I wasn’t surprised in the slightest to see The Hangover win a Golden Globe–everyone (even in the over 40 set) is constantly quoting from it, and apparently it was the hottest DVD rental for New Year’s Day.  We rented it and lay on the couch in a stupor on New Year’s Day ourselves. Not that we were so incredibly hung over that morning from too much drinking (I consider New Year’s Amateur hour and generally refuse to participate in the forced partying), but because we all seem to be stunned and hung over from the great tumult and upheaval that was 2009.

It’s a new year, however, and suddenly there are signs of new things to obsess over. Here are 5 or 6 that are obsessing me.

  1. Snoods. What is it with the floppy beret style headgear that all the cute young girls are suddenly burdening themselves with on the street? Talk about a way to bring down your look! These droopy, knitted cloches make even the perkiest, leggiest of 20-somethings look like sad sacks. I don’t think they are trying to channel the  Joan Crawford kind of snood that was popular in the 50s as an update of Juliet’s little medieval beaded bun-holder in Romeo and Juliet, but rather a cross between a 70s floppy hat and a gamine beret. Anyhow, they are the most hungover looking headdress ever. And there isn’t a cute young thing on the street lately without one.
  2. Butter. When I discovered real French butter in New York a couple of years ago and how unbelievably pure and delicious it was, I started to make it a rather fattening habit of buying one of thoe foldable coolers and smuggling it home amongst  my socks and underwear in my suitcase every time I was in NY. Now I can find it here, at one of many new overpriced indie gourmet cheese stores for a mere $18 for Echire in  one of those little straw baskets that are like tiny versions of the ones you see in vegetable markets and we have it all the time. The ready availability, I am sorry to say, has not dampened my enthusiasm for it. And a new fashion, apparently the latest foodie trend in restaurants for 2010, is brown butter–a delicious 50s French way of injecting extra calories that is both incredibly simple (you just let butter caramelise, essentially) and unbelievably delighful on the simplest dish. I had it over rainbow trout at Deluxe on Ossington the other night and I licked my plate clean like a cat.
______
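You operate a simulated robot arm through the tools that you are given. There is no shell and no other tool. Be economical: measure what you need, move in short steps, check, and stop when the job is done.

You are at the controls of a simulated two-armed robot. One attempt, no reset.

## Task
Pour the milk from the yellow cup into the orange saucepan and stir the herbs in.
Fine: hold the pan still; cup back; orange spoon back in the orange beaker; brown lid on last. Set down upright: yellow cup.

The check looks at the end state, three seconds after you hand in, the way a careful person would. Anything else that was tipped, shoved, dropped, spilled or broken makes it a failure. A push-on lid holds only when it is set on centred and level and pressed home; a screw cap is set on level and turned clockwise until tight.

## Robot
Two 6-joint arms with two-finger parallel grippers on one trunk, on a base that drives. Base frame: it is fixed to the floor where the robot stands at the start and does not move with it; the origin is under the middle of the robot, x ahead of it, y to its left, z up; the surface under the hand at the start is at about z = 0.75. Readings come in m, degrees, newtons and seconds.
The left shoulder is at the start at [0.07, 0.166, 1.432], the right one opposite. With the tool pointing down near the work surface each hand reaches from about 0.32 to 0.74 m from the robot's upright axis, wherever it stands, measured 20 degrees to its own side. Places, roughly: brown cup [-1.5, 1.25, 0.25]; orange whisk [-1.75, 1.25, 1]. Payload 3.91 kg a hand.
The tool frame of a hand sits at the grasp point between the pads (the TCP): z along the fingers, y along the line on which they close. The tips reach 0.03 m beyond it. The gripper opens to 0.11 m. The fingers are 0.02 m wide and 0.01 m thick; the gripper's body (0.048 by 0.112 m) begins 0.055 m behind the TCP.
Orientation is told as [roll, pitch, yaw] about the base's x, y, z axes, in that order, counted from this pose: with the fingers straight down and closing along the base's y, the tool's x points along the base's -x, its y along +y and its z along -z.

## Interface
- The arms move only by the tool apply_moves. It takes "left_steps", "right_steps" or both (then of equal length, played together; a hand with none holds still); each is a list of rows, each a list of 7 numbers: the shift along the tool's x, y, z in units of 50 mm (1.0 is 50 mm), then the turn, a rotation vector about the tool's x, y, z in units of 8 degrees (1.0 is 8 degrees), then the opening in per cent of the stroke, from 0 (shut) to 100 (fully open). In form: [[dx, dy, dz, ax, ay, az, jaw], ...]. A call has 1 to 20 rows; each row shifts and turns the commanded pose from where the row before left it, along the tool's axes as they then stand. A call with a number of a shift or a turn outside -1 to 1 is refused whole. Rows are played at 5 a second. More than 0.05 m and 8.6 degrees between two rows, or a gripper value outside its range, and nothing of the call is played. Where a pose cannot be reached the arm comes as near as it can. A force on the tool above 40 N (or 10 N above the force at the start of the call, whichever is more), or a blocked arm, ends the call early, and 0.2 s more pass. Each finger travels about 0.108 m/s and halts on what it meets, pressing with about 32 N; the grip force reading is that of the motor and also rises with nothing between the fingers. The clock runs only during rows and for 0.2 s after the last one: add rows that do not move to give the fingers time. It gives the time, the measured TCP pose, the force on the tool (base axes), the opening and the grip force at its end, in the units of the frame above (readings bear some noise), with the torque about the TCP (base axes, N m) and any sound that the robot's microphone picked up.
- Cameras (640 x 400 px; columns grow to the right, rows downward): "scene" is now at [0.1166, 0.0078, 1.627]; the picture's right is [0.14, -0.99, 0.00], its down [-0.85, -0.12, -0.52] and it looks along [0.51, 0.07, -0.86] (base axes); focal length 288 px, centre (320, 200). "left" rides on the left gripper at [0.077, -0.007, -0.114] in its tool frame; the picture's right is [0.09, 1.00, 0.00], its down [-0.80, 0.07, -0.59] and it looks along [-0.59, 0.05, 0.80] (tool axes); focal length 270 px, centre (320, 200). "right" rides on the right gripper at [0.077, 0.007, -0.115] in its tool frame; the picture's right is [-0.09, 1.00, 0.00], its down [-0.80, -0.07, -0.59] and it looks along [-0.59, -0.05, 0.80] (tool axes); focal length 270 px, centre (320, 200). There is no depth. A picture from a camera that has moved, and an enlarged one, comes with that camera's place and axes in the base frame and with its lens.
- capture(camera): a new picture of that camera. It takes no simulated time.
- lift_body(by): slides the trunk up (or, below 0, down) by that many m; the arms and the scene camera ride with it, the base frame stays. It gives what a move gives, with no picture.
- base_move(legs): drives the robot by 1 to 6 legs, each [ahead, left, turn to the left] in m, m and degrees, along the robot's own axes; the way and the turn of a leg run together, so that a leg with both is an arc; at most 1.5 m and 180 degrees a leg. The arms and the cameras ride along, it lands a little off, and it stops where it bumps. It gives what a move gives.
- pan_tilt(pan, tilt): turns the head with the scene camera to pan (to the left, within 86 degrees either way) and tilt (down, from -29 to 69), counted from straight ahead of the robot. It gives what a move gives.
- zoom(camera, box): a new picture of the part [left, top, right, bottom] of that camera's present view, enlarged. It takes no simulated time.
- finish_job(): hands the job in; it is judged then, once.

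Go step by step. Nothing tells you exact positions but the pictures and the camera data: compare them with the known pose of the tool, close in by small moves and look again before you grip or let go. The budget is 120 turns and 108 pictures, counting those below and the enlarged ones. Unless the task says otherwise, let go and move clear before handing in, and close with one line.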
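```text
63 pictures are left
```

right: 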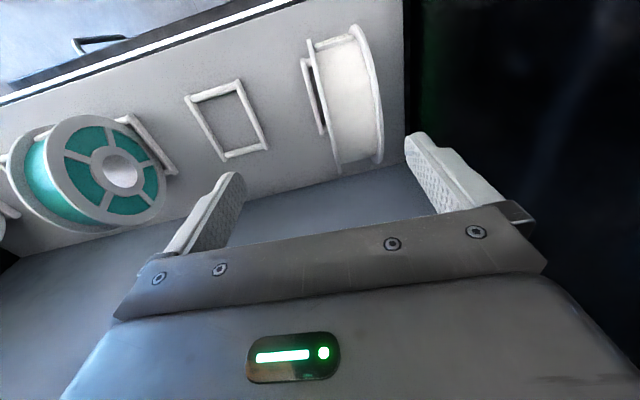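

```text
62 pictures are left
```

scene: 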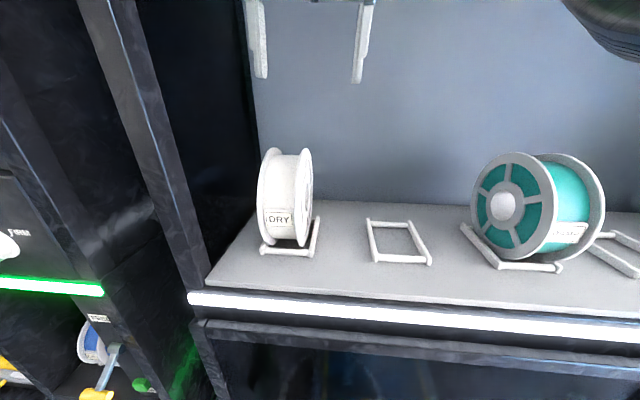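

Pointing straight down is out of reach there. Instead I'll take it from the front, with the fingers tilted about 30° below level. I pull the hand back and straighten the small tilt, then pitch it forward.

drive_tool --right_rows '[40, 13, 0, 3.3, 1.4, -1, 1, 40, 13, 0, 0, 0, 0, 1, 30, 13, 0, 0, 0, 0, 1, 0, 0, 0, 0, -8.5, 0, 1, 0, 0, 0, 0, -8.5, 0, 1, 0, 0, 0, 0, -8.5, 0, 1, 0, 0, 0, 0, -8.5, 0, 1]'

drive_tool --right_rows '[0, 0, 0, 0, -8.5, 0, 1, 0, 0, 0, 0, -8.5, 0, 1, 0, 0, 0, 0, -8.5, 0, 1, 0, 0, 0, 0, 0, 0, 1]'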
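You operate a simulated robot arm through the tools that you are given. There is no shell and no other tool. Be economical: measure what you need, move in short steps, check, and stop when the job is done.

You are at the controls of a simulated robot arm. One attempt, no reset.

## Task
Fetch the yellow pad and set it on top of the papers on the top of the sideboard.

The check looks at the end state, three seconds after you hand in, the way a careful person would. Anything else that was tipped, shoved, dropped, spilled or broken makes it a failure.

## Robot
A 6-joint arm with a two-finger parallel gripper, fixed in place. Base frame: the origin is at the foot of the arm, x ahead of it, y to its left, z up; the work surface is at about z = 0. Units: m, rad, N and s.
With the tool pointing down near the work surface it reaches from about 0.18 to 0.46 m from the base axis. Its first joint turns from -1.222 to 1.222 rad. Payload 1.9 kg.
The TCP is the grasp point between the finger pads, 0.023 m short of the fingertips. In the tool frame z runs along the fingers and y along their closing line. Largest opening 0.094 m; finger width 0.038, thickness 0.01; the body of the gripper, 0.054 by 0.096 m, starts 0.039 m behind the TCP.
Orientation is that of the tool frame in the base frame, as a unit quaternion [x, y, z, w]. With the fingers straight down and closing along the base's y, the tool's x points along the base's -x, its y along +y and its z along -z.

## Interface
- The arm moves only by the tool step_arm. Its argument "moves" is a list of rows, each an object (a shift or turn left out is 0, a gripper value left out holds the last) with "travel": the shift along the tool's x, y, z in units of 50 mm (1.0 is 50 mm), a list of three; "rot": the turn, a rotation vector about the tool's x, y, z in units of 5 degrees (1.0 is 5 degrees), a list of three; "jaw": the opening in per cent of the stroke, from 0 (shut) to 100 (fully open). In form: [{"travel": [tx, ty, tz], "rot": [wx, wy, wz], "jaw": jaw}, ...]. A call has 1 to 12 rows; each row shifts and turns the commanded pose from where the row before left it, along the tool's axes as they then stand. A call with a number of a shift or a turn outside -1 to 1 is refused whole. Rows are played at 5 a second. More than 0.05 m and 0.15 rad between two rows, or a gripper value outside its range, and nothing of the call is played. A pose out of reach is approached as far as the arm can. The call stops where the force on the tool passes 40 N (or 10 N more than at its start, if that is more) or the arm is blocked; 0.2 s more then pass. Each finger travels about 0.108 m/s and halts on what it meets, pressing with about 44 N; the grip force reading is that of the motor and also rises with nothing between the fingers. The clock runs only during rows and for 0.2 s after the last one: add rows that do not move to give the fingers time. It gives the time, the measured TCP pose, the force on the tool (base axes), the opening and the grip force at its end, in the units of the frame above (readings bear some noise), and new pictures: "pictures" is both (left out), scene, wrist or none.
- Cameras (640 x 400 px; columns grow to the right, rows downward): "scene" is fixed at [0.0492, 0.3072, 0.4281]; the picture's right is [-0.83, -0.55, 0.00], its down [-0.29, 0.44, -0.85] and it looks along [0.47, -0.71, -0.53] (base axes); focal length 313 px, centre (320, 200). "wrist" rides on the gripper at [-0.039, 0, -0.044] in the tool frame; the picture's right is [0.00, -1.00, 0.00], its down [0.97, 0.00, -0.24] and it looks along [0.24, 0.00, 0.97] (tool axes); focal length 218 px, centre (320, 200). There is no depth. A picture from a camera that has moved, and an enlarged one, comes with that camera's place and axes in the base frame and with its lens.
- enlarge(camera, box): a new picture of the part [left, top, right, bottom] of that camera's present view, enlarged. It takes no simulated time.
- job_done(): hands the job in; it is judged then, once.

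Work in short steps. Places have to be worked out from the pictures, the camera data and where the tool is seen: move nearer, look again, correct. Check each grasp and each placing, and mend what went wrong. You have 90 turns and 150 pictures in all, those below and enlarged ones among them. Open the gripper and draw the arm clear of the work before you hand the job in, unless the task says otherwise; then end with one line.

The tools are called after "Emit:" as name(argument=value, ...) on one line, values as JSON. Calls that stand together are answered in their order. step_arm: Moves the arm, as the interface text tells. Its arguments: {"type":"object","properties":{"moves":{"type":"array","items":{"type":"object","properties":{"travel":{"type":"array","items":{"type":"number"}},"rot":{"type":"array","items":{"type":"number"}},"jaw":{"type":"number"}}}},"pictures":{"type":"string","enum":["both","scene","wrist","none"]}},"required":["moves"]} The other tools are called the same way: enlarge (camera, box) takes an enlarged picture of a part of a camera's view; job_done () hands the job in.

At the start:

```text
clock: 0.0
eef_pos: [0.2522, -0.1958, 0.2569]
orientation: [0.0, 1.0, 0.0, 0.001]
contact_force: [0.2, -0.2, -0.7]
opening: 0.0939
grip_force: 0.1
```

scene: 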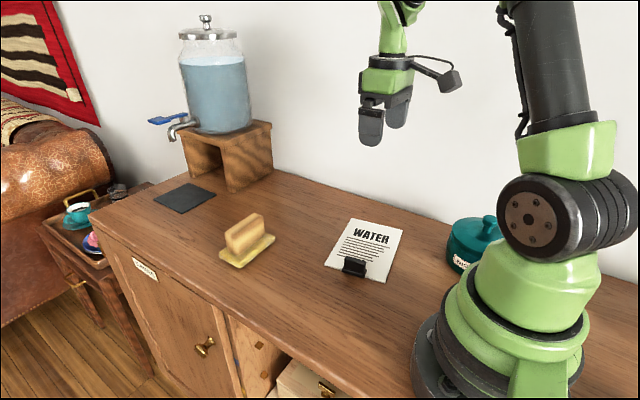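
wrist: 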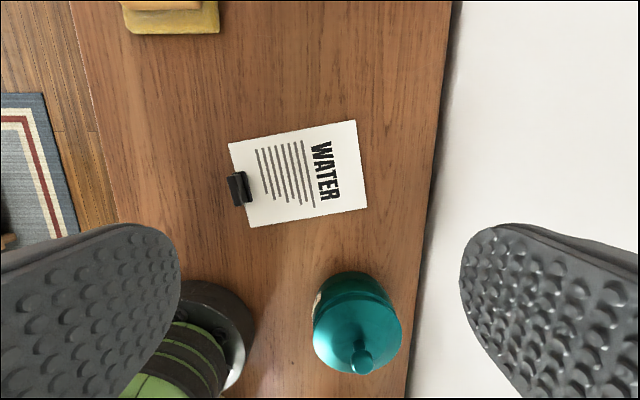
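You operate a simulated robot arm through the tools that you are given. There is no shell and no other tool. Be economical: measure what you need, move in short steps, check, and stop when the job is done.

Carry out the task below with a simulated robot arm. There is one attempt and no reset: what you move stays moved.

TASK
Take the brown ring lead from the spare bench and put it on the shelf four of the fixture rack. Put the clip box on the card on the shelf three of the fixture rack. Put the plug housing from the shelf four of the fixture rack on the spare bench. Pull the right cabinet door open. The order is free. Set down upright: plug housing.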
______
  3.  Clogs. Just got my real Swedish Troentorp chefs clogs repaired, thank goodness (I must have a high instep or something, because their padded trim around the clog’s opening had burst apart, spewing foam) because I discovered that there is no longer any such thing as Troentorp anymore (the co has been sold or re-named or just modernised) and now there is an international run on clogs. My clog sisters Kate and Susan and I now consider ourselves way ahead of the curve because everybody from Karl Lagerfeld (who showed models on the S/S 2010 runway in Chanel suits and wooden heeled CC clogs) to the cool girls are all over the clog trend for spring. Susan is so ahead of the pack she has an entire clog wardrobe.
  4. Siphon coffee. Ok, I am completely smitten by the whole tiny indie storefront cafe phenom. My local, Ezra’s Pound, is so incredible, I go out of my way to swing by every morning for an Americano that is without a doubt the finest I have ever had, and every day I stop in, it seems it’s busier than the day before. Ezra himself, who is tall and somewhat reticent to the point of geeky but a coffee and fine food obsessive (Ok, he actually makes his own butter for the cafe, which people might have thought was somewhat crazy a decade ago but now is the height of cool) is now somewhat of a local celebrity–my sister invited him to a gathering at her place for the holidays and it was like he was the star attraction. Another incredible coffee place I stop by whenever I have the opportunity is an even tinier, funkier spot called Sam James, after its owner, who is as cute as a Bruce weber model. And Sam James ups the ante on obsessive–his latest craze is Siphon coffee, which looks like some sort of handmade bong or drug paraphernalia, all tubes and beakers and bunsen burners–but it is a sort of modern percolator ritual. He hand grinds the coffe first in a wall-mounted German-looking ceramic grinder, then fills a low beaker with water, places it above a burning flame, attaches various tubes and vials to it, and voila, the cold water is sucked up and then replaced with this gorgeous old-world coffee. The whole thing is beyond theatrical and way precious, although the coffee is delicious.
  5. Why is everybody obssessed with MTV’s new Jersey Shore? The Guidos and Guidettes who “represent” the Guido lifestyle of “tanning and hair gel and fist-pumping” are like comic book characters from  a 50s musical, like West Side story on MTV. Beyond their general amorality, pointlessness and decadence, can someone tell me what these cartoons have to tell us about now? Maybe its the throwback nature of their presentation that’s the point? I just don’t get it.
  6. Likewise, all the objections to Jason Reitman’s Up In the Air, which I happen to think is entirely genius, a brilliant encapsulation of the floating emptiness of middle America’s mid-life crisis, rendered in the soulless office-taupe halls of the Holiday Inns and Westins in Dubuque and Desmoines. In my view, it’s an exact picture of where we at–losing jobs, losing focus, utterly losing the point.